Il en est de même pour les autres extradés, dont le commandant Jean Noël Abehi, le ministre Lida Kouassi Moïse, ainsi que les détenus restés en Côte d’Ivoire en l’occurrence Affi N’Guessan, Dogbo Blé et les autres pro-Gbagbo. La piste du camp pénal de Bouaké, appelé aussi le ‘’ Guantanamo ivoirien ‘’, devant les recevoir, est de plus en plus évoquée. Pour nous faire une idée nette de la rumeur qui a gagné du terrain, nous nous sommes introduit au cœur de cette prison.
A première vue, le camp pénal de Bouaké n’a pas échappé aux destructions massives de biens dans la capitale du centre, aux premières heures de la crise de 2002. Mais, à la faveur du redéploiement de l’administration publique dans les ex-zones occupées, cette prison a connu un début de réhabilitation, à l’initiative de l’ONG »Prisonnier sans frontière », avec le concours financier de la Coopération allemande à hauteur de 215 millions de fcfa, nous a révélé une source proche des autorités judiciaires de Bouaké.

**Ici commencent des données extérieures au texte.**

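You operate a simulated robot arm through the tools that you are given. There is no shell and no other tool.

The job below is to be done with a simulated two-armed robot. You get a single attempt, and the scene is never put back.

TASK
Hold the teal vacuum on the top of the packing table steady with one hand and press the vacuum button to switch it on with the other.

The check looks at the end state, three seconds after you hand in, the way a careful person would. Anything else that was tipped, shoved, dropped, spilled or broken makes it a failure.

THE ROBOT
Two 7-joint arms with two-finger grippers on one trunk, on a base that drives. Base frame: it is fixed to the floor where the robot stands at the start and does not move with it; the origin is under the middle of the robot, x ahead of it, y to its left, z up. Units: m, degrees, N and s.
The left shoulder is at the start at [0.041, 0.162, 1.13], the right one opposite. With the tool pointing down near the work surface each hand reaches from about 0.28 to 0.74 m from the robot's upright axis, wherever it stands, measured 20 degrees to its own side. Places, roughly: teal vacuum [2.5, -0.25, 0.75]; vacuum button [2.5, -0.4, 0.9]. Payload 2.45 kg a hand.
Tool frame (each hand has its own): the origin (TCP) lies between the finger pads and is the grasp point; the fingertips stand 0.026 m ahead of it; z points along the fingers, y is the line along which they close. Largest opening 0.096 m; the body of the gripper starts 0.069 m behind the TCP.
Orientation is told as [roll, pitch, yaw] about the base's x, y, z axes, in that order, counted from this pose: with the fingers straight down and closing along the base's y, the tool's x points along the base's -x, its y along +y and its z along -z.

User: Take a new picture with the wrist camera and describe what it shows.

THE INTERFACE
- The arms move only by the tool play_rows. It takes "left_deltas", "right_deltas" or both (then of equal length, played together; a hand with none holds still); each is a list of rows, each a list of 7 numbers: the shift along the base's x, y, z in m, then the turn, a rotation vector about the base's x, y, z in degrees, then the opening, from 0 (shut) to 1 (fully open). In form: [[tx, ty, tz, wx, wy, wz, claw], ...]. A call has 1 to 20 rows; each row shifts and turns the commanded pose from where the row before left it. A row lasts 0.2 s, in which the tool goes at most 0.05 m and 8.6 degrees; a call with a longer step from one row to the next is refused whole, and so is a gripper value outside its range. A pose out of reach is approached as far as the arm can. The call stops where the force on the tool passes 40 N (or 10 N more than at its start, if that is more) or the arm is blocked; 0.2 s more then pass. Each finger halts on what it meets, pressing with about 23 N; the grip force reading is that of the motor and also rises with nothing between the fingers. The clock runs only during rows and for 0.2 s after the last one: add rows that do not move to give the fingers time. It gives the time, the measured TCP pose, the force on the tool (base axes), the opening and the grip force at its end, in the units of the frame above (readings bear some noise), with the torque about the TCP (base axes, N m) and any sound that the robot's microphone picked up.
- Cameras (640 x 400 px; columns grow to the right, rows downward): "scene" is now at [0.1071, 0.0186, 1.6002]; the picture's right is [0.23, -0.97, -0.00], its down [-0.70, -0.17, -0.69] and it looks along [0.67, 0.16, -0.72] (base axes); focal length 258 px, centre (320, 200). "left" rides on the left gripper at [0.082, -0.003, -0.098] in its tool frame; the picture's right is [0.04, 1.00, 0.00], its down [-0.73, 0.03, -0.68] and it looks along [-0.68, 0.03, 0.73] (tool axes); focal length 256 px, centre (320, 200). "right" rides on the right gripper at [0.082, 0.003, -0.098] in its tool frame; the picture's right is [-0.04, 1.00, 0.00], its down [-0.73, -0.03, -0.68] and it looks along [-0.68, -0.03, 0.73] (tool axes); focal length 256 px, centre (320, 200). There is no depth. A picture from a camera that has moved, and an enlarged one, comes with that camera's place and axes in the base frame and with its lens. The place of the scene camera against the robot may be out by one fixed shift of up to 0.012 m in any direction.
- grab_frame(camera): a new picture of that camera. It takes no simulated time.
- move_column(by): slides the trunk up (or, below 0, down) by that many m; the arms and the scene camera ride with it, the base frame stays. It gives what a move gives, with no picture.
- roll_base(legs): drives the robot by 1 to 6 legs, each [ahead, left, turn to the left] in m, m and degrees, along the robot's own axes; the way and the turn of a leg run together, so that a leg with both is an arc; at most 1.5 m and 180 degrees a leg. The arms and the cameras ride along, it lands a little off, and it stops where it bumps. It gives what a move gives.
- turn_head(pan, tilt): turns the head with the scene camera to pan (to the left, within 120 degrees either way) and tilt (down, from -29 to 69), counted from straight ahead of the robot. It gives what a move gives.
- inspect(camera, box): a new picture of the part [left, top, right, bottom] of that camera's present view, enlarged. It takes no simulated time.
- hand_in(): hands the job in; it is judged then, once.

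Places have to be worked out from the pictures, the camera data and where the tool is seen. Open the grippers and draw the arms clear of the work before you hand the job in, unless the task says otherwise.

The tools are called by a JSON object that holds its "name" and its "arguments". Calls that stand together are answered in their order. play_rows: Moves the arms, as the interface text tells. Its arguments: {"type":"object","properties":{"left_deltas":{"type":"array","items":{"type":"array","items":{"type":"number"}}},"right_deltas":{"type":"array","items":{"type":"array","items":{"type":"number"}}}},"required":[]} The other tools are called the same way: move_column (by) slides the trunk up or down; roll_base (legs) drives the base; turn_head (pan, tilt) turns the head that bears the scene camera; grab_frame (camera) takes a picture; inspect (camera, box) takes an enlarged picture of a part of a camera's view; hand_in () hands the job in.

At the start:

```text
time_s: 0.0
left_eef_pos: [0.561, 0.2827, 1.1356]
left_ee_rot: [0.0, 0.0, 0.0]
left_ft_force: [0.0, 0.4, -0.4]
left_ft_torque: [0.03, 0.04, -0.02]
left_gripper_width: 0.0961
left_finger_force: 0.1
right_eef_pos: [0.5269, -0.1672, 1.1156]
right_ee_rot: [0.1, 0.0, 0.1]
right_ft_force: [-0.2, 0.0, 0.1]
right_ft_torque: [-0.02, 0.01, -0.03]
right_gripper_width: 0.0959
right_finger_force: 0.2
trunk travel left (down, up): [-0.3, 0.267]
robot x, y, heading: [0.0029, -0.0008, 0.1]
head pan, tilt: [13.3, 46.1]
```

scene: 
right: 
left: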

Pour ce qui est de l’envoi des prisonniers, notamment des pro-Gbagbo dans cet espace carcéral, notre interlocuteur qui a requis l’anonymat, n’a pas manqué de traduire son étonnement. « Avec l’état actuel du camp pénal, il n’est pas pour le moment envisagé qu’on reçoive des prisonniers. S’ils (les pro-Gbagbo) doivent être transférés à Bouaké, c’est peut-être la maison d’arrêt et de correction qui pourrait les accueillir », a-t-il indiqué. Il a ajouté qu’une demande de « réhabilitation vraie » a été adressée au procureur de la république près le tribunal de Bouaké, et au ministère de la construction, pour non seulement rendre le camp pénal opérationnel, mais aussi permettre de loger les gardes pénitentiaires. Car selon lui, les pensionnaires du camp pénal sont de grands bandits condamnés à des peines criminelles. Ce qui exige des normes sécuritaires assez solides. « Le camp pénal ne peut pas abriter de prisonniers dans des conditions précaires. En lieu et place des dalles, l’entrepreneur a fait une toiture en tôle. Nous ne pouvons pas prendre le risque d’accueillir des prisonniers », nous a encore laissé entendre notre source.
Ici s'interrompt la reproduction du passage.